Health Campaigners Want to Ban 'Sharing Bags' of Sweets

By Tom Pritchard on at

Most of you will be more than familiar with the so-called 'sharing bags' of sweets and chocolate you can get in the supermarket with those rubbish resealing stickers that fall off after 10 seconds. If you're like me you probably scoffed at the idea that it's possible to share a bag, since it's quite easy to eat the lot in one sitting. Well people campaigning for healthy living want them banned for that very reason.

A survey found that 22 per cent of adults and 35 per cent of 16-24 year olds eat the whole bag in one go, rather than eating a few and saving the rest for later. Action on Sugar  isn't happy about that, and wants to deal with the UK's obesity crisis by instituting a 20 per cent tax on all sweets and chocolate. It's also demanding rules preventing retailers from putting them on offer, and has already called on Asda, Waitrose, Tesco, Morrisson's, and the Co-op to stop selling them at bargain prices.
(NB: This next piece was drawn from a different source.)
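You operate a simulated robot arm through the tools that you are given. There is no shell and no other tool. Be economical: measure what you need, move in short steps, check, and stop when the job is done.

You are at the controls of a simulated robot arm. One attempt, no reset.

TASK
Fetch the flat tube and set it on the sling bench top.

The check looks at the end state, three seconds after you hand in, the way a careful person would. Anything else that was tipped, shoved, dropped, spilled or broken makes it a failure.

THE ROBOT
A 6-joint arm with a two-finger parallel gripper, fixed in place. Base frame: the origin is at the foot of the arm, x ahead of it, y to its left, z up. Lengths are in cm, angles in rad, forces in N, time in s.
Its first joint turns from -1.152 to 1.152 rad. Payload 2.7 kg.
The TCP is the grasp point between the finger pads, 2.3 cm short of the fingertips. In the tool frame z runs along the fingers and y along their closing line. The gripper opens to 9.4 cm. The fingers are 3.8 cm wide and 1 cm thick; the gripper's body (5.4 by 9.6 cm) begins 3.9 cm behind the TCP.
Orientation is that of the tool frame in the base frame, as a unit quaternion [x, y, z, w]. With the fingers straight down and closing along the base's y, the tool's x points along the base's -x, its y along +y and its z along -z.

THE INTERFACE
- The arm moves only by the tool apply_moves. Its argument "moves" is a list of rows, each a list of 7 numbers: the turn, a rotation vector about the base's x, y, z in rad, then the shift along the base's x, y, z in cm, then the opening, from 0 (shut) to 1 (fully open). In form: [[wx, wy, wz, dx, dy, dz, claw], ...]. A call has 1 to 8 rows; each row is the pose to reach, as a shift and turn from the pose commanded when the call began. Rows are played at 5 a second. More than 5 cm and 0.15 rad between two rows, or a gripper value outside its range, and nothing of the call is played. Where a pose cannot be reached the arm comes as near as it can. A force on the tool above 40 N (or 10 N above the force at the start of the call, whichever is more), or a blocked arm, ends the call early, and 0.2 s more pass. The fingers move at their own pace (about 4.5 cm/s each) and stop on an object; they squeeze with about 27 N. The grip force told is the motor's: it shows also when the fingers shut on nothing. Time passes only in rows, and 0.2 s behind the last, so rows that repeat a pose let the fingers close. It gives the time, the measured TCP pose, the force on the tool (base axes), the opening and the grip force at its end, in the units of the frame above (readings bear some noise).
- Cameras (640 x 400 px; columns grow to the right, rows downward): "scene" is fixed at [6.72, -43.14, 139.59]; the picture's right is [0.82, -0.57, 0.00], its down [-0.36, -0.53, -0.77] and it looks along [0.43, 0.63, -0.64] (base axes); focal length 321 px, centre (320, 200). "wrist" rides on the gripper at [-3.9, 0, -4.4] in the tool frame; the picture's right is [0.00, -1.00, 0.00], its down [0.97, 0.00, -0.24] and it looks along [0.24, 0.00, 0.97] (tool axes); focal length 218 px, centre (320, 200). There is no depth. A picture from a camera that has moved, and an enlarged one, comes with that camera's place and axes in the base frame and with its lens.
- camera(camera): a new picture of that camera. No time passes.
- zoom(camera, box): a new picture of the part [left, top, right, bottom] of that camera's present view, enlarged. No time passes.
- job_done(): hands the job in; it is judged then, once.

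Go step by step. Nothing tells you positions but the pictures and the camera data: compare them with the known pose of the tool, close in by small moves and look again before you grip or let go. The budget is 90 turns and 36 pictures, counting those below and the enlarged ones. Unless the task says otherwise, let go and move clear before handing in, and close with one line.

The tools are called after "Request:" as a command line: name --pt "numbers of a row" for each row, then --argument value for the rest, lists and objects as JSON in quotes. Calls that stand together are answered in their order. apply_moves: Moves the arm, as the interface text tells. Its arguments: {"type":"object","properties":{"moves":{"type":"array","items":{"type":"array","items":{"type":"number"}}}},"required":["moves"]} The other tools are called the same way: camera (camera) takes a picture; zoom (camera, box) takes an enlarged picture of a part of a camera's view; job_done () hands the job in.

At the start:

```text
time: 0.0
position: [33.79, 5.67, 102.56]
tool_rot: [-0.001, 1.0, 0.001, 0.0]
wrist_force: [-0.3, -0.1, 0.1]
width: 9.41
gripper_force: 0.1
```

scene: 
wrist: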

The group also claims that banning sharing bags would, on average, cut seven grams of sugar from every person's diet each day.

Kawther Hashem, Researcher at Action on Sugar, said:

"Companies and supermarkets are constantly finding ways to push more sugary products – which are contributing to the high rates of obesity, type 2 diabetes and tooth decay in the UK. These types of price promotions encourage us to eat far too much sugar and calories and should be banned. It is time retailers are pressed to act responsibly and no longer profit at the expense of our health."

Meanwhile a Department of Health and Social Care spokesman has said:

"Current advertising restrictions in the UK on junk food are among the toughest in the world, including a ban on advertising junk food in children’s media. Alongside this we are delivering the most ambitious childhood obesity plan in the world-taxing sugary drinks, funding further research and cutting sugar and calories in food before it hits shelves and plates. But it’s very early days tackling a problem decades in the making, and we have not ruled out further action if the right results are not seen."

That doesn't stop supermarkets putting big shiny bags of chocolate at kid height, though, which means self-destructive grown-ups like myself have to bend down to get the good stuff.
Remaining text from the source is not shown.